- Artist
- Joseph Mallord William Turner 1775–1851
- Medium
- Oil paint on mahogany
- Dimensions
- Support: 1127 × 2007 mm
frame: 1505 × 2362 × 110 mm - Collection
- Tate
- Acquisition
- Accepted by the nation as part of the Turner Bequest 1856
- Reference
- N00533
Catalogue entry
401. [N00533] The Opening of the Wallhalla, 1842 Exh. 1843
THE TATE GALLERY, LONDON (533)
Mahogany, 44 5/16 × 79 (112·5 × 200·5)
Coll. Turner Bequest 1856 (26, ‘The Wallhalla’ 6'5 1/2" × 3'7 1/2"); transferred to the Tate Gallery 1929.
Exh. R.A. 1843 (14); Congress of European Art, Munich 1845; Whitechapel 1953 (96, repr.); Age of Neo-ClassicismR.A., September–November 1972 (1186).

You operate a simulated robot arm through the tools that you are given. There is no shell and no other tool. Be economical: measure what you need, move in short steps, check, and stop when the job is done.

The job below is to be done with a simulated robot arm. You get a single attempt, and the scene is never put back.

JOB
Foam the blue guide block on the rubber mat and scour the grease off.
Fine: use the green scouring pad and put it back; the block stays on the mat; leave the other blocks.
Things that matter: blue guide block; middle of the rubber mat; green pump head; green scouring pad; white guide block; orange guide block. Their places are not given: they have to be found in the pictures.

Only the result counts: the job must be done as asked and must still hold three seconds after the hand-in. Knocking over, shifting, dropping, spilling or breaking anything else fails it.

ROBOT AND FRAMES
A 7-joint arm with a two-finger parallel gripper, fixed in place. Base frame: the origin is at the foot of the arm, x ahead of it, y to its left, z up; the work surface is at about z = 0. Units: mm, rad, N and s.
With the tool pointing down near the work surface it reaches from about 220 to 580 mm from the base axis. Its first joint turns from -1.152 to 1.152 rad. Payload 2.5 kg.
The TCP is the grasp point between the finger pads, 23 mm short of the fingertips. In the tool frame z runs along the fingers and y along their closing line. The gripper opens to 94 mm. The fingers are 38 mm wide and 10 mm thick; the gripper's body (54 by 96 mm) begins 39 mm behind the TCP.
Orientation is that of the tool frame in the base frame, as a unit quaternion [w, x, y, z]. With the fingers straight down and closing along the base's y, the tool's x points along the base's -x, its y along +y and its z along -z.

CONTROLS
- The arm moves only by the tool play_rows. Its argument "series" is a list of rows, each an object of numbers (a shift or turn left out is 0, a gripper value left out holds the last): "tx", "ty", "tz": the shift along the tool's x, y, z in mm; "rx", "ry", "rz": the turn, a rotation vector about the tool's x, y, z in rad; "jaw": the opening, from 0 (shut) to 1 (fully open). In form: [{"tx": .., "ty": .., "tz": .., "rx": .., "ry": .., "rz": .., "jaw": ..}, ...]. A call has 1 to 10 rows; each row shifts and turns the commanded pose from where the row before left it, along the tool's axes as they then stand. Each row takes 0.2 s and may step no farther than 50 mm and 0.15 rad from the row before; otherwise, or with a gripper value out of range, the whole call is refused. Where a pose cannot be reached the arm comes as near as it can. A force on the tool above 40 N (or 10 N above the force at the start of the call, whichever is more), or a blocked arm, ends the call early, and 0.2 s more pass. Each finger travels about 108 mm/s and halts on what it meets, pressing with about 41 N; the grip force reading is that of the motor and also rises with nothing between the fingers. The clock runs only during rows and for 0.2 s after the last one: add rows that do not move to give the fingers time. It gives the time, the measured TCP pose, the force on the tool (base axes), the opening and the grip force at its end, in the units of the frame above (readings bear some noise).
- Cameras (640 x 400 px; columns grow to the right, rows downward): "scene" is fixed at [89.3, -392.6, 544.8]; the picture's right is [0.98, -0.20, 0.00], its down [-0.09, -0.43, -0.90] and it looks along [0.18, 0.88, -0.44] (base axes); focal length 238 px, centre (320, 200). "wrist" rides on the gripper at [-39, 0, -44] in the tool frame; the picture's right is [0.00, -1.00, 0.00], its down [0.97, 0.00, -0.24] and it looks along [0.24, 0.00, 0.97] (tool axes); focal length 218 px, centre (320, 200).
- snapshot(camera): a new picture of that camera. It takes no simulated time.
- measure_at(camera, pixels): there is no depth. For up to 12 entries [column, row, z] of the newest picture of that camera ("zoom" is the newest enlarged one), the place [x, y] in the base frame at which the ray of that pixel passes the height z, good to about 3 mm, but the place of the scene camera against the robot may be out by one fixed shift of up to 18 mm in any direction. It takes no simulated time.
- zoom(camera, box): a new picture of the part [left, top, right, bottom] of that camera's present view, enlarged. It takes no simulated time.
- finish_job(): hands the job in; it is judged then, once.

Lit. Ruskin 1843, and letter to Mrs John Simon, 28 November 1857 (1903–12, iii, p. 249 n.; xxxvi, p. 270); G.K. Nägler, Neues Allgemeines Künstler-Lexicon xix 1849, p. 163; Thornbury 1862, i, pp. 347–8; 1877, p. 466; Hamerton 1879, p. 294; Richard Owen, The Life of Richard Owen 1894, i, p. 263; Eastlake 1895, i, p. 189; Bell 1901, p. 146 no. 236; Armstrong 1902, pp. 157, 205, 236; MacColl 1920, p. 22; Falk 1938, p. 181; Davies 1946, p. 186; Finberg 1961, pp. 395–6, 404, 414–15, 507 no. 550; Rothenstein and Butlin 1964, p. 56; Lindsay 1966, p. 250 n. 11; 19662, p. 52; Robert Rosenblum, Transformations in late Eighteenth Century Art 1967, p. 139, pl. 161; Reynolds 1969, pp. 185–6, pl. 157; Vaughan 1979, p. 472; Wilton 1982, pp. 26–8, repr.
Exhibited in 1843 with the following caption referring to Napoleon:
‘L'honneur au Roi de Baviere’:
‘Who rode on thy relentless car, fallacious Hope?
He, though scathed at Ratisbon, poured on
The tide of war o'er all thy plain, Bavare,
Like the swollen Danube at the gates of Wien.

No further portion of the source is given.